Rory Sutherland Rory Sutherland

The importance of selective inefficiency

You can judge a business by the things it does that aren't strictly necessary

The modern day baker's dozen: Five Guys' fries with a side of fries (Photo: L Twynam) 
issue 23 May 2015

Readers of a certain age may remember choosing a cassette player in the 1980s. In theory the process was simple: we would have read reviews of competing devices in audiophile publications and then bought whichever device scored best in terms of sound quality, reliability and value for money.

Except we didn’t do this, did we? We went into Comet, looked at three or four examples we considered most attractive, and then pressed the ‘eject’ button on each of them. Invariably we bought the cassette player with the most elegant eject action. If it gracefully whirred open with a sweet damping movement, that was a clincher. Any device in which the cassette holder lunged open with a ‘clack’ was rejected as manifestly rubbish.

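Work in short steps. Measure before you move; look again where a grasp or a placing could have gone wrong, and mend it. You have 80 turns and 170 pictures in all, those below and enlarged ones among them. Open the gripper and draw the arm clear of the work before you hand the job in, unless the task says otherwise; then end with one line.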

To understand this, you need to study the Kano Model, from Professor Noriaki Kano at the Tokyo University of Science. It has been refined over the years, but the essential observation is that different attributes of a product or service have wildly different effects on customer satisfaction, and that elements only tenuously related to a product’s main function may have an immense influence on whether people think it is good or bad.

Is this another example of human irrationality? I’m not so sure. The extent to which a business cares about the finer details of what they are selling is rather a good clue to the psychology of the seller; just as you get a better idea of a person’s character by noticing how they behave when no one’s watching, so you get a better idea of a business by judging the things it does which aren’t strictly necessary. I once met a brilliant man who owns a chain of hair salons: he spent a fortune installing marble lavatories in new branches.